In a statement on Tuesday (Jan 11), the EPF said total gross investment income for the third quarter ended Sept 30, 2021 (3Q21), however, amounted to RM13.97 billion, lower than RM17.33 billion for 3Q20.

EPF chief executive officer Datuk Seri Amir Hamzah Azizan said 3Q21 was volatile for equities in both the domestic and emerging markets, largely caused by concerns surrounding rising inflation and interest rates.

“On the other hand, continued recovery of equities in the developed economies amid the heightened volatility provided the EPF an opportunity to capitalise additional gains,” he added.

The EPF said equities continued to be its main income contributor, accounting for 54% of total gross investment income at RM7.5 billion.

It said as part of its internal policy and a prudent measure to ensure a healthy portfolio, RM110 million was written down for listed equities during the quarter, compared with RM130 million in the corresponding period of the previous year.

After taking into account the cost write-down, RM13.86 billion of net investment income was recorded for 3Q21, according to the fund.

The EPF said that cumulatively, RM350 million was written down for listed equities, down from RM6.46 billion in the same period in 2020, on the back of continued recovery in the global equity market, resulting in net investment income of RM47.67 billion for 9M21, compared with RM38.14 billion for 9M20.

It said investments in fixed income instruments contributed RM5 billion, or 36% of 3Q21 gross investment income, which was lower than the RM8.18 billion generated in 3Q20 due to lower trading gains.

This was in line with the higher market yield in 3Q21, compared to the same period of the previous year, it added.

The fund explained that real estate and infrastructure, as well as money market instruments, contributed RM1.18 billion and RM290 million respectively.

As at September 2021, the EPF's investment assets stood at RM988.55 billion, of which 36% were invested in overseas investments.

The fund’s diversification in different asset classes, markets and currencies continued to provide income stability and add value to its overall returns.

In 3Q21, the EPF’s overseas investments generated RM8.1 billion in income, representing 58% of total gross investment income recorded.
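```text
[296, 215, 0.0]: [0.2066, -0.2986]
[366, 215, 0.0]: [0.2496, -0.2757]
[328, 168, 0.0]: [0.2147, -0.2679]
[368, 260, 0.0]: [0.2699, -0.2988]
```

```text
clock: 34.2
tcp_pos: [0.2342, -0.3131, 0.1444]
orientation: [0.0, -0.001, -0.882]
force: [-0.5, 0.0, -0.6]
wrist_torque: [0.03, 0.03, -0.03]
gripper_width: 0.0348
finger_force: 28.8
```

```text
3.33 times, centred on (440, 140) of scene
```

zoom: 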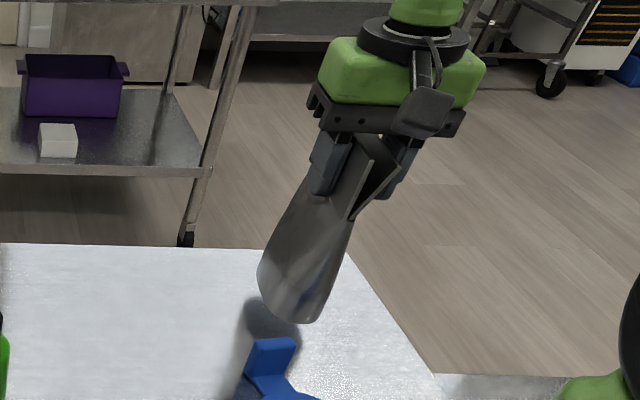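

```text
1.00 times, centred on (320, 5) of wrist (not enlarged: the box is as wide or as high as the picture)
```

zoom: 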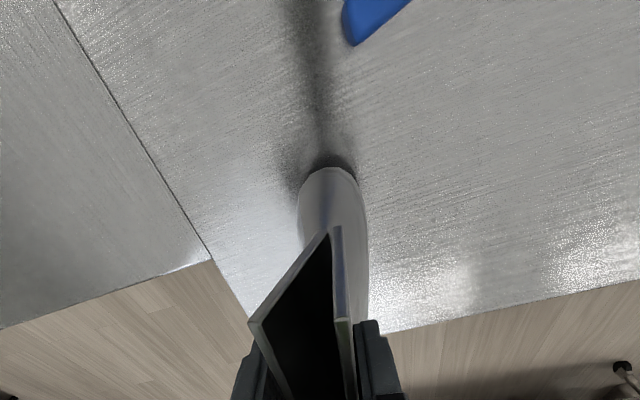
A total of RM1.4 billion out of the RM13.97 billion gross investment income was generated for Simpanan Shariah, and RM12.57 billion for Simpanan Konvensional. Simpanan Shariah derives its income solely from its portion of the Shariah portfolio, while income for Simpanan Konvensional is generated by a share of both the Shariah and conventional portfolios.

Outlook

On the outlook for the rest of the year, the EPF said the post-lockdown recovery would continue, although at a slower pace, despite continuing concerns over the monetary policy and inflation outlook.

It said risks to Malaysia’s economic growth outlook remain tilted to the downside on external and domestic factors amid lingering Covid-19 concerns.

Amir Hamzah said continued inflationary pressure and aggressive shifts from central banks led yields to increase amid increased expectations of monetary policy tightening.

“The environment of increasing bond yields has not just impacted bond markets, but created unease in equities as well.

“Despite the challenging and unprecedented times, the EPF is hopeful of seeing market sentiments improving in the near future.

“As a long-term fund, we remain committed and guided by our Strategic Asset Allocation that helps us to ride out volatility while taking advantage of declines in valuations of fundamentally strong assets,” he added.